While balancing the two of them is important, personally I'd prioritize building depth over breadth whenever I have the choice. You can only trade off your brand for so long. Shallow connections are good for bouncing between networks and climbing ladders, but eventually you'll need depth. Also, I'd rather work with people who value depth over those who treat shallow brand associations as a reliable proxy for qualities they find important in people with whom they work.

Also IMO, in general, thinking about this kind of stuff is revelatory of a transactional attitude that many will find offputting.


Definitely agree. In my mid-20s I was at a startup. Without any exaggeration, every job I've had since then links directly back to that first company. Somebody I worked with then has a problem now that needs solving, and remembers how I helped with their problems at the time.


"The best way to get what you want is to help other people get what they want." - provenance forgotten


I think this is the primary key to all the success I've ever had, both professionally and personally. I usually say it a bit differently, though: "You get what you give", which has the advantage of also capturing the flip side of that coin.


Definitely. It can help a lot to get to know the details of what's going on and try to make things happen that improve the situation, rather than taking sides. There's a lot of knee-jerk fear reactions that people have to things that have never even happened to them, and they miss the details because of it.

And sometimes, the people around the problems just refuse to collaborate. In those situations, I try my best for a bit, and then go look for something else. We only have so much time and energy, and we already inherit enough intractable problems that "must" be solved to go looking for more.


The article uses the terms "brand" and "prestige" in a way that I personally found confusing. To me a brand is an identity, and prestige is whether that brand/identity is seen in a positive way. But here's how the article defines them:

> Brand as a deliberately crafted, sustained narrative that is actively known about you. You don’t have to research Google engineering to have an opinion about Google engineering. In your career and as an engineering leader, you will likely be given the advice that it’s very important to build a brand.

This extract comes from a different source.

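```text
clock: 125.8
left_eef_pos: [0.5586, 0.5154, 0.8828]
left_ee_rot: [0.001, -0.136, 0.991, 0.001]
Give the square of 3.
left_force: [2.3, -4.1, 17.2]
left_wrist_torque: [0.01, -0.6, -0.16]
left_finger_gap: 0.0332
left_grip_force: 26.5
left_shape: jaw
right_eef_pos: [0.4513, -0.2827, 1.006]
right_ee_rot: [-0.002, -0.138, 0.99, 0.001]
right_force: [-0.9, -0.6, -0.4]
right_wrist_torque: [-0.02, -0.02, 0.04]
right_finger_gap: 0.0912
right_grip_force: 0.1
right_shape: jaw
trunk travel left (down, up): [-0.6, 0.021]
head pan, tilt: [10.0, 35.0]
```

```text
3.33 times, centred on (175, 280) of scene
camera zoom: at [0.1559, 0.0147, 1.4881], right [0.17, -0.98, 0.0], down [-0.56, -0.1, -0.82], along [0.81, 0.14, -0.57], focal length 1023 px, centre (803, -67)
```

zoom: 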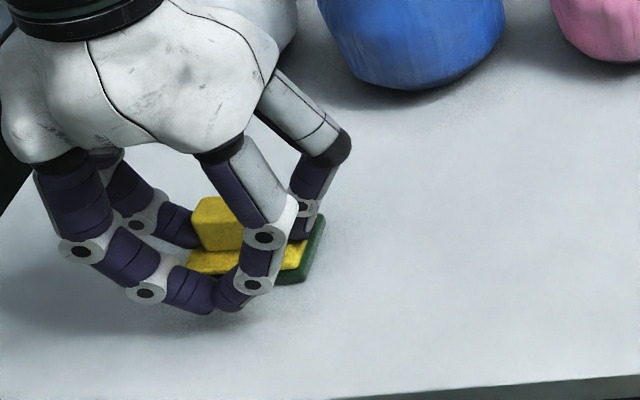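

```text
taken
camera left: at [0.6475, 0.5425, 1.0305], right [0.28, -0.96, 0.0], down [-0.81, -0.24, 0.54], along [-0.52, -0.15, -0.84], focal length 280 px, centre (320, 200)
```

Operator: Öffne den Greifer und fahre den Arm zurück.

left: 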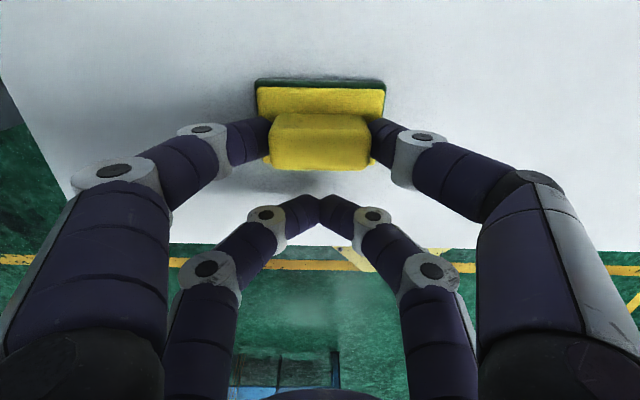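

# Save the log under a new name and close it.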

> Prestige is the passive-awareness counterpart to brand. Rather than being what someone actively knows about you, it’s what someone can easily discover about you if they look for it. Many interviewers won’t know anything about me, but a few minutes of research will find my writing, conference talks, and work history.

This is more about whether whether one has built an identity that is "actively" or just "passively" known, and they're arguing that being passively known is just as good as actively known. Which I tend to agree with, not everyone can be a household name, nor needs to be. And it's overkill to market yourself to an extent that everyone actively knows who you are, even as an executive.

But it's a weird way to define the terms.


An alternate approach is to focus on building credibility, and prestige will naturally follow. And you‘ll seem less artful and more authentic about it as well.


This. Prestige is a thing that I don't value, either for myself or others, at all. Credibility, though, is everything.